Biodiesel is an alternative fuel used in diesel engines. Biodiesel, in its pure form, is not made from petroleum; instead, all or part of it is derived from plant oils or animal fats. In the United States, most commercial biodiesel is made from soybean oil, while in Europe, rapeseed (canola) oil is more commonly used. Biodiesel can be made from virgin oil, or from used cooking oil recycled from restaurants and food processing operations. It is also a renewable fuel; to make more, we just grow more of the crop needed. It can be produced domestically, displacing imported petroleum. Biodiesel should not be confused with straight vegetable oil, which is untreated oil that some people use as fuel in their modified diesel cars. Biodiesel is a more standardized product that can be used in most diesel engines without any modifications. Like conventional diesel fuel, biodiesel can only be used in diesel engines; today’s hybrids with their spark-ignition, gasoline engines cannot burn biodiesel.

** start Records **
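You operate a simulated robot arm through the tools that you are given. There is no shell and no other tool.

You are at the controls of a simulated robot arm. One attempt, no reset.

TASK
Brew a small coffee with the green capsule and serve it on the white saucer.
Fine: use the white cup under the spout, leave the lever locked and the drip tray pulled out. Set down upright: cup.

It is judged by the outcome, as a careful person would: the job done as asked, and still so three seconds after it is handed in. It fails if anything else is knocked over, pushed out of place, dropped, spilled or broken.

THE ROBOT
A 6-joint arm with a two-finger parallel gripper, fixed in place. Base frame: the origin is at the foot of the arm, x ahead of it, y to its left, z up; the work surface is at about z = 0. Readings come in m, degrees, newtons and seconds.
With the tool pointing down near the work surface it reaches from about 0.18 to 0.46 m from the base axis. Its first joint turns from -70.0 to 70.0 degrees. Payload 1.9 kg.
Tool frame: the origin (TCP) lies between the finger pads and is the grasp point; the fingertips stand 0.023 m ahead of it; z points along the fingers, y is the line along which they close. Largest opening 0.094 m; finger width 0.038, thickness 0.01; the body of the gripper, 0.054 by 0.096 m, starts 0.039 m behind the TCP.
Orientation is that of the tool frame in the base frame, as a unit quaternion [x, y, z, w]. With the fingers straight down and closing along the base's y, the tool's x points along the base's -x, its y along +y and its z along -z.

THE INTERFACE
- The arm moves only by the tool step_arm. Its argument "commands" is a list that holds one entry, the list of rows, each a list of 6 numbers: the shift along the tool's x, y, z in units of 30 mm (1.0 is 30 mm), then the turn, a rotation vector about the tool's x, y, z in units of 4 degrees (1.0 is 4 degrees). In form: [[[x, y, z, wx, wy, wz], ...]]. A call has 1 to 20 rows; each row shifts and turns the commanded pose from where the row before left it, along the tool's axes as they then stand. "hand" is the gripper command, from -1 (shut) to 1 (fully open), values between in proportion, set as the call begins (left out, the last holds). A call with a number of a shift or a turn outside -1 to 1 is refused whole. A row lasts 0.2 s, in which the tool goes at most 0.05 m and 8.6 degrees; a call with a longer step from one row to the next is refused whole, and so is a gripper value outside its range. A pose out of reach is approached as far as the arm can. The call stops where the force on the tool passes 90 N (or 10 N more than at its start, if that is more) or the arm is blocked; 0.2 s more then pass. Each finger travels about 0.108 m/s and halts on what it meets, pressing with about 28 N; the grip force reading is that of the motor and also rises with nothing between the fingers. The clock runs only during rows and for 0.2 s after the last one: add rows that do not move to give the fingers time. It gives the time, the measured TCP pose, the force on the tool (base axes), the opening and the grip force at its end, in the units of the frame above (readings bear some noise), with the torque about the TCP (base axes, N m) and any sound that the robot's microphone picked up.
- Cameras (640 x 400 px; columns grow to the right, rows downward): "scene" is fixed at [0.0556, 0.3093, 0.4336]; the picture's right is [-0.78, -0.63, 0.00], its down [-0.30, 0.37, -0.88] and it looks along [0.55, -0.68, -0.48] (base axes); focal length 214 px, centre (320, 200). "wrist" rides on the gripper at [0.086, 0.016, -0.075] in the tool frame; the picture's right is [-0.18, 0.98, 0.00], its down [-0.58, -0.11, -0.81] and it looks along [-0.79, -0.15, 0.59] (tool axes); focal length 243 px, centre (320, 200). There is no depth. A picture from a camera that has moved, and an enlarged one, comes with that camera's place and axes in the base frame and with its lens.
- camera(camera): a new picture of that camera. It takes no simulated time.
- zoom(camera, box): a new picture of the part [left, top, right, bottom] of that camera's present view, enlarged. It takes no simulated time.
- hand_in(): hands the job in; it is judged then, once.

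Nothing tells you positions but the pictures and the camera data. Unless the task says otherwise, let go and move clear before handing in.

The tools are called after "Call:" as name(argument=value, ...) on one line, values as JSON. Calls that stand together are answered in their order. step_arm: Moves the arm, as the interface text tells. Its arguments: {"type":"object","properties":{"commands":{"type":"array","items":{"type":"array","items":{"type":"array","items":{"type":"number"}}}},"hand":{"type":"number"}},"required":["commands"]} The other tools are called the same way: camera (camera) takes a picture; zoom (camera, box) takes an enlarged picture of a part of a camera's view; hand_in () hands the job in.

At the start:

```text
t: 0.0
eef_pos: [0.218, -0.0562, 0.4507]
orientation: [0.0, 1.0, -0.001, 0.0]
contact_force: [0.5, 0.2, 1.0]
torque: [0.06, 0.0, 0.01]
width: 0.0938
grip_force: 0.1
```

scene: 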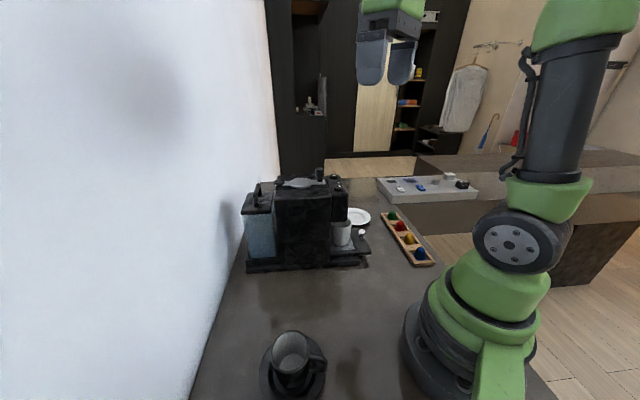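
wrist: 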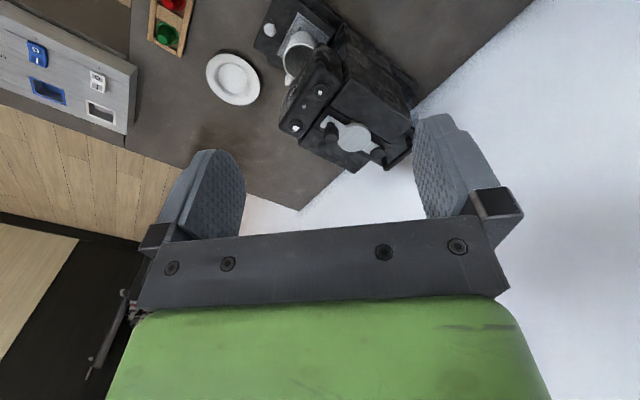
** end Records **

A diesel vehicle uses an engine that has a different combustion cycle than a gasoline engine. In a diesel, air is drawn into the cylinder and compressed first without fuel present.

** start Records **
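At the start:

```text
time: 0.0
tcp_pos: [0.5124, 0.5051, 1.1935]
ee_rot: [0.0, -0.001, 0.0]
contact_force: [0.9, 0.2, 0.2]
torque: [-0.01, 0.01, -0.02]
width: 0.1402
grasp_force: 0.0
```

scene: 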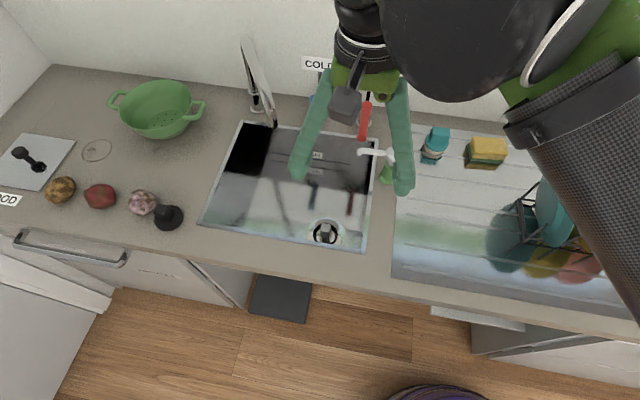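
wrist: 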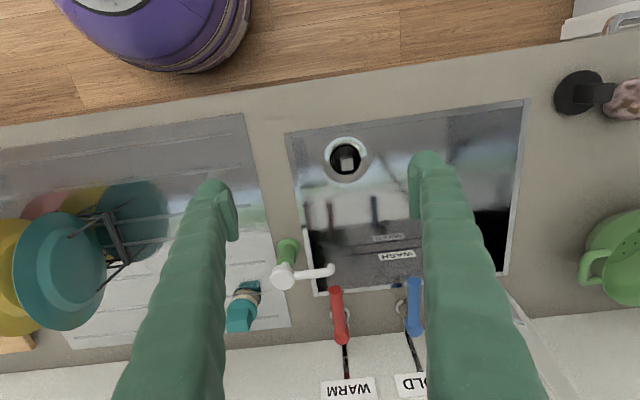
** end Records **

Diesel vehicles attain better fuel economy than their gasoline counterparts. This fuel economy advantage is enhanced by the fact that a gallon of diesel fuel contains about 10 percent more energy than a gallon of gasoline.

Diesel Benefits
• Higher fuel economy
• Diesel engines last longer, and fetch higher resale values
• Diesel engines can be run on biofuel (biodiesel)
• Diesels provide greater torque; great for rapid acceleration and towing
• Driving range on a tank is longer

Diesel Drawbacks
• Diesel fuel is more expensive in the US (In Europe, it’s taxed less heavily.)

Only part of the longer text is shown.